* WHAT IS ASKED:
Will you give the material below again, every line exactly as it is?

▼▼▼

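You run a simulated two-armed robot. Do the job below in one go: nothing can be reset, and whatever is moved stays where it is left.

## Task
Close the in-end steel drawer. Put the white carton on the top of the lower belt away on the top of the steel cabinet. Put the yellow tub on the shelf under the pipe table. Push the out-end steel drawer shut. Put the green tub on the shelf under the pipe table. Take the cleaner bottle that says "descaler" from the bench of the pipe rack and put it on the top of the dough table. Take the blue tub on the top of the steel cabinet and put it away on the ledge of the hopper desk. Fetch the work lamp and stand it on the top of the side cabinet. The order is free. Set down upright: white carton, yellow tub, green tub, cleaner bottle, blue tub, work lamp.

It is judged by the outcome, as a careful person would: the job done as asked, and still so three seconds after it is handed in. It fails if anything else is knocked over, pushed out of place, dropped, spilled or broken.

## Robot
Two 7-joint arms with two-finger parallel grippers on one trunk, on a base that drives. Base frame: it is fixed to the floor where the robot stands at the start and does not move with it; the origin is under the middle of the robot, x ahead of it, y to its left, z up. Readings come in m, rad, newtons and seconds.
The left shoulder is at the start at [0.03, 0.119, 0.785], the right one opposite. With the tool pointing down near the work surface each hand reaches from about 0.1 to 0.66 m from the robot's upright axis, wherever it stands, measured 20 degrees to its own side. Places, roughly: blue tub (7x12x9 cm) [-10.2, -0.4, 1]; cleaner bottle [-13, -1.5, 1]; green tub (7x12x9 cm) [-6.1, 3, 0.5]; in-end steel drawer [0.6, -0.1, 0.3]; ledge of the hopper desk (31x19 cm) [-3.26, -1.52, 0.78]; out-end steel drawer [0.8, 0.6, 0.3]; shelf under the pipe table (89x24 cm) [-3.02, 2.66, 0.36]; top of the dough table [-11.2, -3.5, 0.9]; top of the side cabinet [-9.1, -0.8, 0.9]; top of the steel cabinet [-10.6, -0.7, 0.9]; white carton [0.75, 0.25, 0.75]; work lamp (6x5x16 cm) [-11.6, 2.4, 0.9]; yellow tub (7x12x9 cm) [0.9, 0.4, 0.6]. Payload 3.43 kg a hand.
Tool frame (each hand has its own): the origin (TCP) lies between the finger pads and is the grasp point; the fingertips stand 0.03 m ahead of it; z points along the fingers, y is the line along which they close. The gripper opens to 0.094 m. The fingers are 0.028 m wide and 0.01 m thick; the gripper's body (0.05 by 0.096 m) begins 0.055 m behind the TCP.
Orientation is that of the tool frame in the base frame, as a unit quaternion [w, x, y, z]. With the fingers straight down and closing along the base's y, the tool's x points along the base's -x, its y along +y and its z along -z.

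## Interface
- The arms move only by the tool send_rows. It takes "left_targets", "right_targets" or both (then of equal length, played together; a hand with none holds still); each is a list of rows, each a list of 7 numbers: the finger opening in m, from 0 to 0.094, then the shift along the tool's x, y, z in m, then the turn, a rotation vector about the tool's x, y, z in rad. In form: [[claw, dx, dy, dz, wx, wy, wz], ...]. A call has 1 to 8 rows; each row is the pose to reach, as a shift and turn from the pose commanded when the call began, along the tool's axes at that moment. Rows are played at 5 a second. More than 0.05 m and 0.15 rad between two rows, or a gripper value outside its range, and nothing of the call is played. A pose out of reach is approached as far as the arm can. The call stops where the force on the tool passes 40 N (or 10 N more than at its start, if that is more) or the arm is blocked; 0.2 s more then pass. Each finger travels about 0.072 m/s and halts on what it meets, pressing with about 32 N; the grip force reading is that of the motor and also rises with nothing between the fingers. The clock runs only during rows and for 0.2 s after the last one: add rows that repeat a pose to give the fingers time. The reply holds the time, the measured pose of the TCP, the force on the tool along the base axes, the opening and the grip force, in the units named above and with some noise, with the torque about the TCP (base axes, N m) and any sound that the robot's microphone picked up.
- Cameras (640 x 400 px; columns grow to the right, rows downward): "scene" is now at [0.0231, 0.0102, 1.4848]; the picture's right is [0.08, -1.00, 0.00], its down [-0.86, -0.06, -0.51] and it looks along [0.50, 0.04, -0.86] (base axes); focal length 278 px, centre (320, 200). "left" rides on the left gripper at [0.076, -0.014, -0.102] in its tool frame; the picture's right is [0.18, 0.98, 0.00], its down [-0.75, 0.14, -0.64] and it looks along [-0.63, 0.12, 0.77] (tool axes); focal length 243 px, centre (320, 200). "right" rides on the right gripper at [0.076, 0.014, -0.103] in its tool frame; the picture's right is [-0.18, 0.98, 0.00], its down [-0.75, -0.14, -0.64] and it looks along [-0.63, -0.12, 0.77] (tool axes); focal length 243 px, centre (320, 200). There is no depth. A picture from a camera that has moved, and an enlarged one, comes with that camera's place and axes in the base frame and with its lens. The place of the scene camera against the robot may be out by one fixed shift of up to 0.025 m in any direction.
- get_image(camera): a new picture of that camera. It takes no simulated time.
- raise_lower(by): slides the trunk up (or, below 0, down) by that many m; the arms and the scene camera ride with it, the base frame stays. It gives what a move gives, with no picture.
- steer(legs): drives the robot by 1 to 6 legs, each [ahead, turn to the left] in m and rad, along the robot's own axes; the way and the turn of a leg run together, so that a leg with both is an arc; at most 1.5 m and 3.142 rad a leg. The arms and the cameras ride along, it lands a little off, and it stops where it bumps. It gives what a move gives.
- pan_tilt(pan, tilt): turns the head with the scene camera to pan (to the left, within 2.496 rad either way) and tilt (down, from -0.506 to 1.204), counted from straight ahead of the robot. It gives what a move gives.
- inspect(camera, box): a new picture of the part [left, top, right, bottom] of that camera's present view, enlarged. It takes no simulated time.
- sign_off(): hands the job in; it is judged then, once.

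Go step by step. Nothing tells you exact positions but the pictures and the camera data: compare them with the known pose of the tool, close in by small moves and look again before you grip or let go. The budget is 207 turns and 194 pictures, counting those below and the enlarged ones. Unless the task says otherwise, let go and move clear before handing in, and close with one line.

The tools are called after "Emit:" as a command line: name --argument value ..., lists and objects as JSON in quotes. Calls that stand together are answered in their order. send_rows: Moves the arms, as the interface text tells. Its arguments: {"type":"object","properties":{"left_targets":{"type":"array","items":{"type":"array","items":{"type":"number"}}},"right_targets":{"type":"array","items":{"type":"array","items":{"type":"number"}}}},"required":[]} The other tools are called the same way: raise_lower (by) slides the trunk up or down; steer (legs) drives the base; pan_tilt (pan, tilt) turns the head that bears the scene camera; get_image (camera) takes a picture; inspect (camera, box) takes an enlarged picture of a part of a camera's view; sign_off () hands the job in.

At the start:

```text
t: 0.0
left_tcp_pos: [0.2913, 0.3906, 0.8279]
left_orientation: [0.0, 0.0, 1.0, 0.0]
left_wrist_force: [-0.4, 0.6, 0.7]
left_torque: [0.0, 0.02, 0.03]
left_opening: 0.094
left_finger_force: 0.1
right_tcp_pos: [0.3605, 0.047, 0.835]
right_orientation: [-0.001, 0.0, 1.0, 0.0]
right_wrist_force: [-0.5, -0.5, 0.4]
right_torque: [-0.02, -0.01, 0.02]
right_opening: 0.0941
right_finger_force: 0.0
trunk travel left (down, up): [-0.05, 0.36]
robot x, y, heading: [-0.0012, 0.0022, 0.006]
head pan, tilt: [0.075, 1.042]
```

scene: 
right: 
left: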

▲▲▲

* ANSWER TO THE TASK:
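You run a simulated two-armed robot. Do the job below in one go: nothing can be reset, and whatever is moved stays where it is left.

## Task
Close the in-end steel drawer. Put the white carton on the top of the lower belt away on the top of the steel cabinet. Put the yellow tub on the shelf under the pipe table. Push the out-end steel drawer shut. Put the green tub on the shelf under the pipe table. Take the cleaner bottle that says "descaler" from the bench of the pipe rack and put it on the top of the dough table. Take the blue tub on the top of the steel cabinet and put it away on the ledge of the hopper desk. Fetch the work lamp and stand it on the top of the side cabinet. The order is free. Set down upright: white carton, yellow tub, green tub, cleaner bottle, blue tub, work lamp.

It is judged by the outcome, as a careful person would: the job done as asked, and still so three seconds after it is handed in. It fails if anything else is knocked over, pushed out of place, dropped, spilled or broken.

## Robot
Two 7-joint arms with two-finger parallel grippers on one trunk, on a base that drives. Base frame: it is fixed to the floor where the robot stands at the start and does not move with it; the origin is under the middle of the robot, x ahead of it, y to its left, z up. Readings come in m, rad, newtons and seconds.
The left shoulder is at the start at [0.03, 0.119, 0.785], the right one opposite. With the tool pointing down near the work surface each hand reaches from about 0.1 to 0.66 m from the robot's upright axis, wherever it stands, measured 20 degrees to its own side. Places, roughly: blue tub (7x12x9 cm) [-10.2, -0.4, 1]; cleaner bottle [-13, -1.5, 1]; green tub (7x12x9 cm) [-6.1, 3, 0.5]; in-end steel drawer [0.6, -0.1, 0.3]; ledge of the hopper desk (31x19 cm) [-3.26, -1.52, 0.78]; out-end steel drawer [0.8, 0.6, 0.3]; shelf under the pipe table (89x24 cm) [-3.02, 2.66, 0.36]; top of the dough table [-11.2, -3.5, 0.9]; top of the side cabinet [-9.1, -0.8, 0.9]; top of the steel cabinet [-10.6, -0.7, 0.9]; white carton [0.75, 0.25, 0.75]; work lamp (6x5x16 cm) [-11.6, 2.4, 0.9]; yellow tub (7x12x9 cm) [0.9, 0.4, 0.6]. Payload 3.43 kg a hand.
Tool frame (each hand has its own): the origin (TCP) lies between the finger pads and is the grasp point; the fingertips stand 0.03 m ahead of it; z points along the fingers, y is the line along which they close. The gripper opens to 0.094 m. The fingers are 0.028 m wide and 0.01 m thick; the gripper's body (0.05 by 0.096 m) begins 0.055 m behind the TCP.
Orientation is that of the tool frame in the base frame, as a unit quaternion [w, x, y, z]. With the fingers straight down and closing along the base's y, the tool's x points along the base's -x, its y along +y and its z along -z.

## Interface
- The arms move only by the tool send_rows. It takes "left_targets", "right_targets" or both (then of equal length, played together; a hand with none holds still); each is a list of rows, each a list of 7 numbers: the finger opening in m, from 0 to 0.094, then the shift along the tool's x, y, z in m, then the turn, a rotation vector about the tool's x, y, z in rad. In form: [[claw, dx, dy, dz, wx, wy, wz], ...]. A call has 1 to 8 rows; each row is the pose to reach, as a shift and turn from the pose commanded when the call began, along the tool's axes at that moment. Rows are played at 5 a second. More than 0.05 m and 0.15 rad between two rows, or a gripper value outside its range, and nothing of the call is played. A pose out of reach is approached as far as the arm can. The call stops where the force on the tool passes 40 N (or 10 N more than at its start, if that is more) or the arm is blocked; 0.2 s more then pass. Each finger travels about 0.072 m/s and halts on what it meets, pressing with about 32 N; the grip force reading is that of the motor and also rises with nothing between the fingers. The clock runs only during rows and for 0.2 s after the last one: add rows that repeat a pose to give the fingers time. The reply holds the time, the measured pose of the TCP, the force on the tool along the base axes, the opening and the grip force, in the units named above and with some noise, with the torque about the TCP (base axes, N m) and any sound that the robot's microphone picked up.
- Cameras (640 x 400 px; columns grow to the right, rows downward): "scene" is now at [0.0231, 0.0102, 1.4848]; the picture's right is [0.08, -1.00, 0.00], its down [-0.86, -0.06, -0.51] and it looks along [0.50, 0.04, -0.86] (base axes); focal length 278 px, centre (320, 200). "left" rides on the left gripper at [0.076, -0.014, -0.102] in its tool frame; the picture's right is [0.18, 0.98, 0.00], its down [-0.75, 0.14, -0.64] and it looks along [-0.63, 0.12, 0.77] (tool axes); focal length 243 px, centre (320, 200). "right" rides on the right gripper at [0.076, 0.014, -0.103] in its tool frame; the picture's right is [-0.18, 0.98, 0.00], its down [-0.75, -0.14, -0.64] and it looks along [-0.63, -0.12, 0.77] (tool axes); focal length 243 px, centre (320, 200). There is no depth. A picture from a camera that has moved, and an enlarged one, comes with that camera's place and axes in the base frame and with its lens. The place of the scene camera against the robot may be out by one fixed shift of up to 0.025 m in any direction.
- get_image(camera): a new picture of that camera. It takes no simulated time.
- raise_lower(by): slides the trunk up (or, below 0, down) by that many m; the arms and the scene camera ride with it, the base frame stays. It gives what a move gives, with no picture.
- steer(legs): drives the robot by 1 to 6 legs, each [ahead, turn to the left] in m and rad, along the robot's own axes; the way and the turn of a leg run together, so that a leg with both is an arc; at most 1.5 m and 3.142 rad a leg. The arms and the cameras ride along, it lands a little off, and it stops where it bumps. It gives what a move gives.
- pan_tilt(pan, tilt): turns the head with the scene camera to pan (to the left, within 2.496 rad either way) and tilt (down, from -0.506 to 1.204), counted from straight ahead of the robot. It gives what a move gives.
- inspect(camera, box): a new picture of the part [left, top, right, bottom] of that camera's present view, enlarged. It takes no simulated time.
- sign_off(): hands the job in; it is judged then, once.

Go step by step. Nothing tells you exact positions but the pictures and the camera data: compare them with the known pose of the tool, close in by small moves and look again before you grip or let go. The budget is 207 turns and 194 pictures, counting those below and the enlarged ones. Unless the task says otherwise, let go and move clear before handing in, and close with one line.

The tools are called after "Emit:" as a command line: name --argument value ..., lists and objects as JSON in quotes. Calls that stand together are answered in their order. send_rows: Moves the arms, as the interface text tells. Its arguments: {"type":"object","properties":{"left_targets":{"type":"array","items":{"type":"array","items":{"type":"number"}}},"right_targets":{"type":"array","items":{"type":"array","items":{"type":"number"}}}},"required":[]} The other tools are called the same way: raise_lower (by) slides the trunk up or down; steer (legs) drives the base; pan_tilt (pan, tilt) turns the head that bears the scene camera; get_image (camera) takes a picture; inspect (camera, box) takes an enlarged picture of a part of a camera's view; sign_off () hands the job in.

At the start:

```text
t: 0.0
left_tcp_pos: [0.2913, 0.3906, 0.8279]
left_orientation: [0.0, 0.0, 1.0, 0.0]
left_wrist_force: [-0.4, 0.6, 0.7]
left_torque: [0.0, 0.02, 0.03]
left_opening: 0.094
left_finger_force: 0.1
right_tcp_pos: [0.3605, 0.047, 0.835]
right_orientation: [-0.001, 0.0, 1.0, 0.0]
right_wrist_force: [-0.5, -0.5, 0.4]
right_torque: [-0.02, -0.01, 0.02]
right_opening: 0.0941
right_finger_force: 0.0
trunk travel left (down, up): [-0.05, 0.36]
robot x, y, heading: [-0.0012, 0.0022, 0.006]
head pan, tilt: [0.075, 1.042]
```

scene: 
right: 
left: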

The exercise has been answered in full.